啓発舎

マジすか? マジすよ

デュトワのベト7

N響第1771回 定期公演 Bプログラム
サントリーホール
指揮:シャルル・デュトワ
チェロ:ゴーティエ・カプソン

ラヴェル組曲クープランの墓」
デュティユー/チェロ協奏曲「遥かなる遠い世界」(1970)
ベートーヴェン交響曲 第7番 イ長調 作品92

寄り道して帰ったら、日付けが改まってしまった。
ビールワインビールビール状態なので、手短にしたい。

ビールワインビールビールをするぐらいだから、今夜のコンサートは、盛り上がった、私が。

結論は、クープランの墓 の勝利。
ラヴェルは、前回のシーズンでメルクルさんが小曲集をやったが、比較するのは悪いが、比べ物にならない。同じオーケストラで、こうも違うか。


一言で言う。ピアニッシモの緊張感。
フィルハーモニー12月号紹介では、「デュトワの演奏の骨格をなしているのは、明晰なリズム」と書いてある。それもあるが、私は、ダイナミクスだと思う、一つと言われれば。

クープランの墓は、オーボエコンチェルトだと思う。オーボエを中心とした木管アンサンブルに弦が加わる。
今夜のコンサートもプルトを絞っていた。

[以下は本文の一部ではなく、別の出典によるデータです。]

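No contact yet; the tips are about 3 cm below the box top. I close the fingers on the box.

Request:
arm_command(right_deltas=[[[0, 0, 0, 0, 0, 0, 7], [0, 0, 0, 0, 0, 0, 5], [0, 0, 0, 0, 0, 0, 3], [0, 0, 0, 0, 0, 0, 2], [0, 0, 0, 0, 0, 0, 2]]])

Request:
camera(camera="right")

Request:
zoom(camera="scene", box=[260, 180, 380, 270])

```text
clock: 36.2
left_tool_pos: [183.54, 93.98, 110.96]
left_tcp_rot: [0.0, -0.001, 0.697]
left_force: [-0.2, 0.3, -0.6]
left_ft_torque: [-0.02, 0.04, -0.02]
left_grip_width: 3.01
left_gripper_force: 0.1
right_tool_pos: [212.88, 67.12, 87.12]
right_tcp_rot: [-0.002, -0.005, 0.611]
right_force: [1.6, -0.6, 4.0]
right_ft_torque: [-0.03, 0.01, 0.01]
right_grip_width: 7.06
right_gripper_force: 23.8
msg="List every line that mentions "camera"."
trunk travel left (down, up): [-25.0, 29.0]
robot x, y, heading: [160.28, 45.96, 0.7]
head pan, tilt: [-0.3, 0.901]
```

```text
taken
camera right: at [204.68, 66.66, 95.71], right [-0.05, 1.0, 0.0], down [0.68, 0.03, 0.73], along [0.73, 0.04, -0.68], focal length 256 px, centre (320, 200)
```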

チェロ3プルトコントラバス4人。

室内楽ですよ。


木管と弦の絡み合う弱音の音色の美しさよ。
N響会員は皆さんマナーいいけど、今夜の静寂は、特筆すべきものがあった。

で、この弱音の緊張感が、ベト7にまで持続するわけです。

終楽章なんか、ピアノ→クレッシェンド→ピーク→またピアノ→クレッシェンド→まえより高いピーク
というアベノミクス相場みたいな展開になるのだが、この弱音に落ちた時のふわっとした感じは、こういうマッチョな曲では、めずらしいと思う。
クープランの墓イズムの勝利、といえよう。

あと忘れないうちに。
2楽章冒頭チェロは、割とおおらかに歌っていたように思う。
おいらもアマチュアオケで10年ぐらい前この曲やったが、なにしろ、音を落とせ落とせで、ほとんどお通夜みたいになるのだね。
それでいいんだ、だって葬送の音楽だろ、みたいな解釈が一般的、だと思うのだが、今夜は、割合おおらかに演奏していました。
いいじゃん。OKですよ。


というわけで、デュトワ色は十分でていました。
今、N響を一番シビアに統率しているのは、たぶんこの人だと思う。

と無条件に絶賛するのも癪なので最後に一言。
バイバイさよならね、のジェスチュアと、後頭部の黒い盛り上がりは、いただけないので5点減点。
セコバイのNミネ氏だって姑息なビホウ策をついに放棄しているのに、ですぞ。